Incarnation and Private Devotions, Water and Light
For many people, “private devotions” references a regular (or maybe occasional) practice of Bible reading and reflection, often with a book of thoughtful devotions. This discipline of reading and prayer can give shape to a day and, over time, to one’s life. A daily practice shapes the soul, slowly, over time, through years and through the stages of one’s life.
But private devotions can also be done in public, in the context of our worship together. They can be a meaningful way to focus on a moment that touches one personally and all of us as fellow seekers and worshippers. These are devotional practices such as lighting a candle in prayer, or blessing oneself with holy water.
We have recently added a votive candle stand in the sanctuary, and last Sunday, opened the baptismal font filled with holy water for personal devotions. Beyond common safety and courtesy, there are no specific rules on how to do devotions with candles and with blessed water. As creatures made of both spirit and dust, candles and water speak to us without words. We are creatures that carry deep yearnings, concerns, and cares on our hearts and mind—and we carry these yearnings, concerns, and cares in our fragile, mortal, bodies made of same stuff of the world around us. Lighting a candle, touching water and then touching head, hand, or heart, are ways to enact love and care, to wordlessly express what we carry inside. The wordless languages of gesture, focus, and the senses are every bit as meaningful and heartfelt as the most beautifully crafted prayer.

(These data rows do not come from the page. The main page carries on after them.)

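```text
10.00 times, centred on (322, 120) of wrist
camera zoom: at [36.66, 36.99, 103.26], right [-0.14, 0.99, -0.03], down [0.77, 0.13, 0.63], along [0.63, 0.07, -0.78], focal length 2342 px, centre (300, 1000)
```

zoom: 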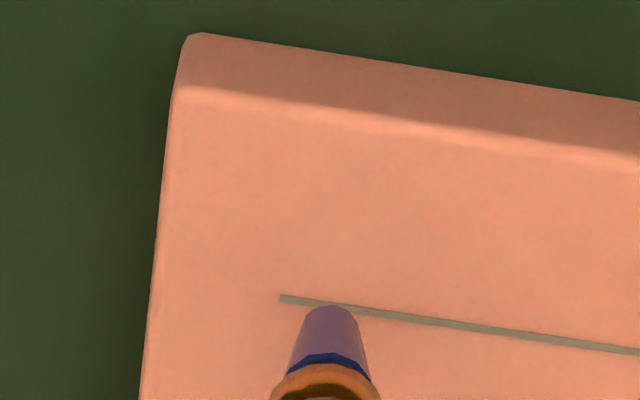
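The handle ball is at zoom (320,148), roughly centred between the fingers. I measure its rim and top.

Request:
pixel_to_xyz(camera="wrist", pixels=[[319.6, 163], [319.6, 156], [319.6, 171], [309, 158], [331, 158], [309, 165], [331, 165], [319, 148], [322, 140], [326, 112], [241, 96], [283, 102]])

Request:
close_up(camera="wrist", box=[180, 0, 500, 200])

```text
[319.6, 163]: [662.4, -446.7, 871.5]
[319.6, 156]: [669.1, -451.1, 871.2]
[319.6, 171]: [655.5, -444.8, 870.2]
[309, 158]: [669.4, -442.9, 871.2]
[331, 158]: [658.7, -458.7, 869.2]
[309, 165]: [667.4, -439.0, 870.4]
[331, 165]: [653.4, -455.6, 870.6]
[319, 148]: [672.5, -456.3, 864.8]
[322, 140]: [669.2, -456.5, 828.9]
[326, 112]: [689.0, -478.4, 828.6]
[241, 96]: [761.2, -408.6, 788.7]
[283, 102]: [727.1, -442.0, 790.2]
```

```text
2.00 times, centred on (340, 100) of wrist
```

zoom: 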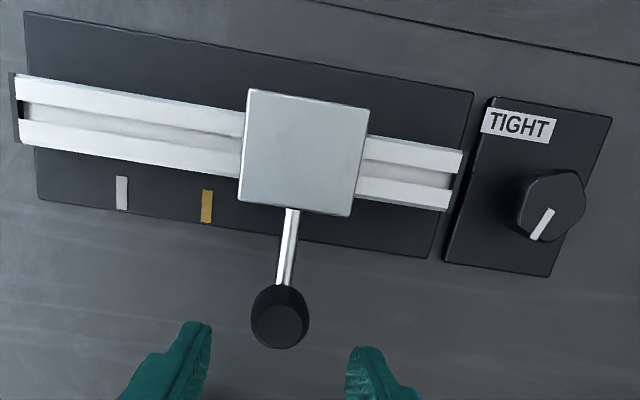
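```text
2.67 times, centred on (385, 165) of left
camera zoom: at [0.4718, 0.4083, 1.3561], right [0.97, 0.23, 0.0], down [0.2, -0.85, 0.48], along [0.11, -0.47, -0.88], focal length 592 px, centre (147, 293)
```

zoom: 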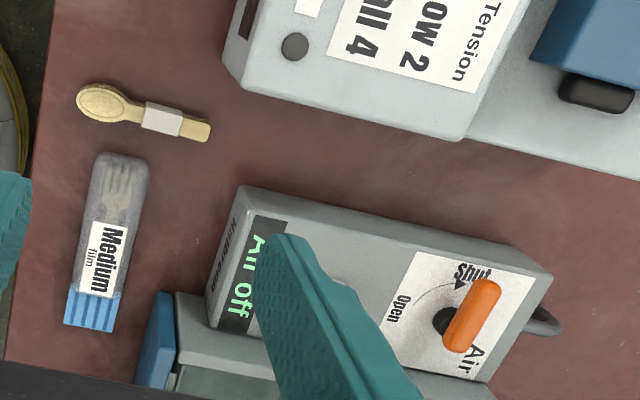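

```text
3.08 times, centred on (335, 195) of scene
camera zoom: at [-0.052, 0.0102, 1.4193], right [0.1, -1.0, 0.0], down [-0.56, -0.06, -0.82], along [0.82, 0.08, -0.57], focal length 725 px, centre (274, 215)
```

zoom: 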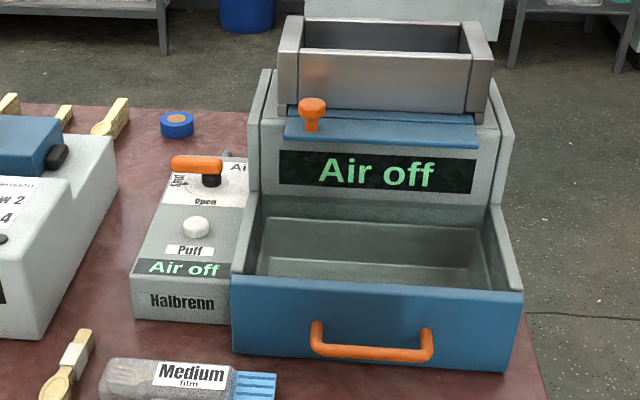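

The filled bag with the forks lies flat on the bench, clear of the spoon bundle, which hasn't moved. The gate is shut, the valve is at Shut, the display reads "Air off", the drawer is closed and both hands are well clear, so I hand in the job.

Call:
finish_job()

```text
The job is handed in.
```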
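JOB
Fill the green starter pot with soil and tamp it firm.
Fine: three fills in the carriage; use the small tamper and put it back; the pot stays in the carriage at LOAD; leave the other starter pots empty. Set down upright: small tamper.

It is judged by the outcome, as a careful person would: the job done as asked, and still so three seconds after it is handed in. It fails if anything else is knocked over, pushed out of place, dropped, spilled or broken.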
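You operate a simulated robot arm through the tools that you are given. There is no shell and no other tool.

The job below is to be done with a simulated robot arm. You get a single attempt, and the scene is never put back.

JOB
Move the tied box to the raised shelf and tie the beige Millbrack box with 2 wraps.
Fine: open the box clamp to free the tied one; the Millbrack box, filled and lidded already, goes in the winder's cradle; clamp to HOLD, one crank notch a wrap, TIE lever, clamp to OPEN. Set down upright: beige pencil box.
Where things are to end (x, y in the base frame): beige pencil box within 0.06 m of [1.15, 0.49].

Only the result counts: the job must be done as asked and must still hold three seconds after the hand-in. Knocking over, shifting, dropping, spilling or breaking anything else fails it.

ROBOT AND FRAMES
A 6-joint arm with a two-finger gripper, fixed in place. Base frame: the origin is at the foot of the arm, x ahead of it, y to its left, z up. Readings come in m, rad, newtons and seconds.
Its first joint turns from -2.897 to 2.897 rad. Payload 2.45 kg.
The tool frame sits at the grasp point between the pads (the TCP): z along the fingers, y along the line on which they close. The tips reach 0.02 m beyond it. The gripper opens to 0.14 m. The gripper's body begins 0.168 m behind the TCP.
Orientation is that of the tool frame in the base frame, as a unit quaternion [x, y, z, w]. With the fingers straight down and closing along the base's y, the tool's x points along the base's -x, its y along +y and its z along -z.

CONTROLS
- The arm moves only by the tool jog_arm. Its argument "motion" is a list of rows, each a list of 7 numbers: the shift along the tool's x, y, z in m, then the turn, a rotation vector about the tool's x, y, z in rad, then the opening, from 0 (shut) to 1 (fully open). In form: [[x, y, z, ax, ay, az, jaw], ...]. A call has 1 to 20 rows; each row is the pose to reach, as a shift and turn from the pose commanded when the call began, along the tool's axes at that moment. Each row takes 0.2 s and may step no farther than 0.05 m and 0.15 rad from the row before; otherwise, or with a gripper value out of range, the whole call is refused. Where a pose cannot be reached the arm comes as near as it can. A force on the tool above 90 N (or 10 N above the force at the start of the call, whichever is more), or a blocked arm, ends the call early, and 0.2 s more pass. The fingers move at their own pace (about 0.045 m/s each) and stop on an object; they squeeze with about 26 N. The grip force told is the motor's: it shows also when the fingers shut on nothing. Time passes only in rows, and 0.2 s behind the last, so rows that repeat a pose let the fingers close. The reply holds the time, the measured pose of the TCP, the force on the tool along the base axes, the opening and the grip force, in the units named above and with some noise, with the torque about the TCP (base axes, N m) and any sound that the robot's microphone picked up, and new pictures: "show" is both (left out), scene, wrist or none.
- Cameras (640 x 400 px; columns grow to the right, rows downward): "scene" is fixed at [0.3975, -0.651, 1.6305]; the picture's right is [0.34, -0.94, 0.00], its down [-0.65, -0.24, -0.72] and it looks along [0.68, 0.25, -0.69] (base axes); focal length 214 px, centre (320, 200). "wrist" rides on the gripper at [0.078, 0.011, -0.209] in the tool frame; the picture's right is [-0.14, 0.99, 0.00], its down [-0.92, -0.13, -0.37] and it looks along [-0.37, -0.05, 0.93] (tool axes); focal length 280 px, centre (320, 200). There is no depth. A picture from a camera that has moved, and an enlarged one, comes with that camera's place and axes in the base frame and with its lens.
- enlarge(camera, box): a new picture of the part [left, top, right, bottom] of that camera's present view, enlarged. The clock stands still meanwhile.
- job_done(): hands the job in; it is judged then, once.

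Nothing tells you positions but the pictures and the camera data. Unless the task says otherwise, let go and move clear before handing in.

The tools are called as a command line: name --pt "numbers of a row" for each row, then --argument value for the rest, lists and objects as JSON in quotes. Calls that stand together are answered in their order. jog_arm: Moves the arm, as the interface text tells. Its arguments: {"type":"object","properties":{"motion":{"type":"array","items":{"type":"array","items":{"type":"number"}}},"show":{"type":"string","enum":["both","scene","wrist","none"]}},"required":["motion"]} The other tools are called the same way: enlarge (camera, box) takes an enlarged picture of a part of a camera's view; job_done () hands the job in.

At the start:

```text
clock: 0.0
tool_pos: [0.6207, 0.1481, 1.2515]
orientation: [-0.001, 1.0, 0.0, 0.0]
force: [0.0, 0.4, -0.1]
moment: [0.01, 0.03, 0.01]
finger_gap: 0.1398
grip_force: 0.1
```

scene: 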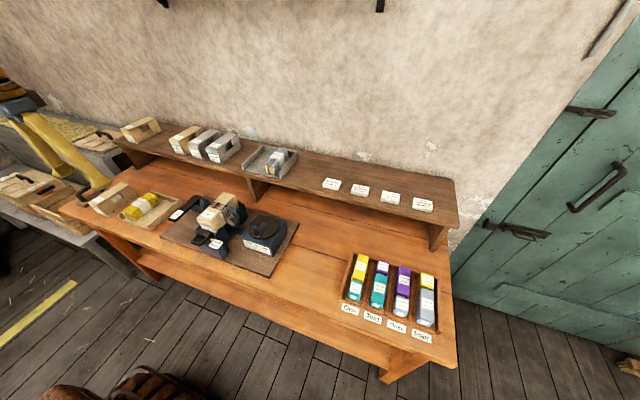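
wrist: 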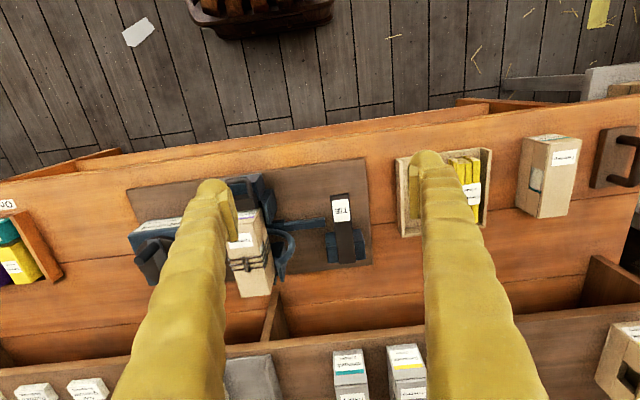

For myself, as I light a candle I often say the names of those I carry in prayer. Sometimes I know that I need to light more than one candle. Sometimes so many names start crowding my consciousness that I just pray “Lord, have mercy” as I light my candle. There is no magic in holy water—just the knowledge that it has been set aside and specially blessed precisely for you, here, now. Feeling the coolness on my fingers and then my forehead is a comfort as well as a point of entry into the sanctuary and worship. Sometimes as I touch the water I think about baptisms I’ve witnessed, and wonder what mine was like. Sometimes I think about my desire to move toward to holy and the pure. Taoists talk about how humble water is, taking the shape of its container, taking away dirt and detritus; yet water is strong and can wear away stone, drop by drop. Water reminds me of the moment when preparing the altar for the Eucharist when the server pours water over my hands for a ritual cleansing and offers me a small linen towel. I always pray “Create in me a pure heart O Lord, and renew a steadfast spirit within me, lines from psalm 51. Usually, however, I just touch the cool water, touch my forehead in the shape of the cross, and from there move into the moment of worship, the water as familiar a point of entry to the sanctuary and worship as “Hi, how are you?” is as we pass each other on the street.
But this is me, not you. If you feel drawn to light a candle or to bless yourself with holy water, please do so in a way that is most meaningful to you. If you need to extinguish a candle, there is a small snuffer in the space under the candles. If you can, hold the snuffer over the flame for a few seconds without dipping it into the molten wax…but if the snuffer has a little wax on it, no worries. We will extinguish the candles before the sanctuary empties at the end of the service. When you bless yourself with water, try to keep the drops away from the floor as people walk over that space. And whatever you choose to do—or choose not to do—remember that you are always in the presence of the Holy One, and that our sanctuary is a place to bring our awareness of that Presence closer and more immediate, heightening sensitivity and attention to the moment at hand.